Neglected diseases: Another landscape reviewed patenting activity directed towards neglected diseases classed as Type II, which are present in developed and developing countries but in a major proportion in the developing world (such as tuberculosis and HIV/AIDS), and Type III, which predominantly affect developing countries (African Sleeping Sickness or Trypanosomiasis, African River Blindness or Onchocersiasis, Leishmaniasis, Leprosy and Rabies). This extensive review of patents on treatments, prevention and diagnosis for each of these diseases was undertaken by an Indian Government specialist institution, the Unit for Research and Development of Information Products (URDIP). It showed considerable recent R&D activity directed towards these diseases, undertaken by a wide diversity of public and private players. Newly established firms are applying medical biotechnology to Type III neglected diseases, suggesting new players and new innovation pathways in these critical areas (although these are early‑stage technologies). The landscapes tracked linkages between patent filings and clinical trials, identified trends in the use of genetic resources and showed a complex pattern of comparative public sector and private sector activity. The survey not only provided valuable insights for policymakers, but also demonstrated new techniques for mining patent data.
Charting future directions
Good quality information about patenting activity is an essential input for some of the most critical international policy debates today. Yet patent information is unavoidably complex, constantly evolving, and difficult to capture in readily accessible form for a non-specialized audience. There are real risks associated with making judgments on the basis of limited patent landscapes without considering the full technical and legal context. Thus the demand for reliable patent landscaping in the life sciences is strong, and there are no shortcuts to meeting that demand.
One of the most challenging aspects of patent landscaping in the life sciences is the difficulty of working with and analyzing DNA and amino acid sequence listings. Patent offices and patent analysts labor with massive sets of sequence data. Progress in bioinformatics may enable sequences to link patent documents with other biotechnology data systems using sequence data – using the language of heredity to shed new light on the life sciences.
The WIPO symposium demonstrated that a key need is greater networking and pooling of resources among experts working in this field – both to ensure that the excellent initiatives under way in this field build upon one another and avoid duplication, as well as to promote the sharing of experience, know-how and landscaping techniques.

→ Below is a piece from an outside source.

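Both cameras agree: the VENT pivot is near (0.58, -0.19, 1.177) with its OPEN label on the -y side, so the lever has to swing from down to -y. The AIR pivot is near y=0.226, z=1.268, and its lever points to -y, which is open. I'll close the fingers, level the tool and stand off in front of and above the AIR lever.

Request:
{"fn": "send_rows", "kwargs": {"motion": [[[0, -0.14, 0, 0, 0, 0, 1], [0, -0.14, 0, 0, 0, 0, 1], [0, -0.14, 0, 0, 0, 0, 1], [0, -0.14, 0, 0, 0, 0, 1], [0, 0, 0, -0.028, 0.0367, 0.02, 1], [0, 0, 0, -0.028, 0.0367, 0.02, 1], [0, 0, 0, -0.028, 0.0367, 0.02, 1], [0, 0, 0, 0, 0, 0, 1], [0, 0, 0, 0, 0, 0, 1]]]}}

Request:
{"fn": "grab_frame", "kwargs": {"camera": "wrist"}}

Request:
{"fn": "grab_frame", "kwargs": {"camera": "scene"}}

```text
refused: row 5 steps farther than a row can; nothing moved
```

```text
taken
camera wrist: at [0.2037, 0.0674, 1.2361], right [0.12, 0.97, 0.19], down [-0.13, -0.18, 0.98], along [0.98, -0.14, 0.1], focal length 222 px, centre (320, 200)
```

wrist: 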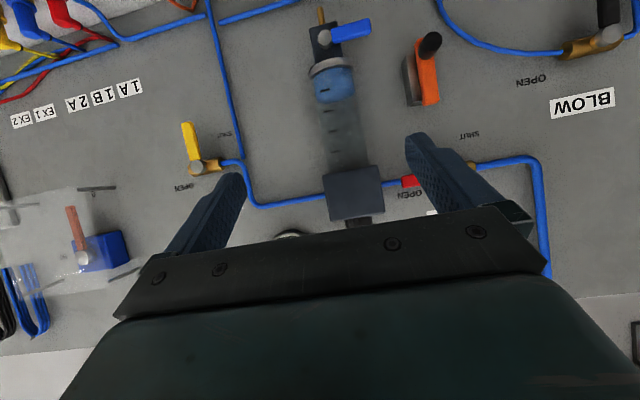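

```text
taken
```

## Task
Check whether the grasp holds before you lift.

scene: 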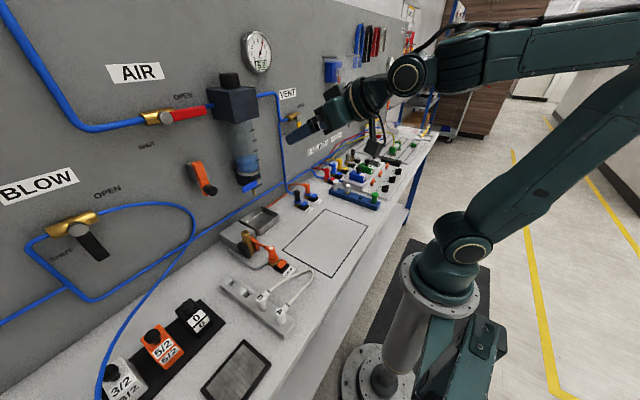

A positive feedback loop is developing: patent informatics are delivering increasingly focused and accessible information products for policymakers, who in turn can sharpen and distil their demands for patent information, leading in turn to increasingly more relevant and useful support. Patent landscaping is not a substitute for the policy debates and deliberations on the key life sciences issues of the day. But it can inform, support and strengthen the factual basis for discussions, so assisting the policymakers in those fields to set future directions on health, the environment and food security.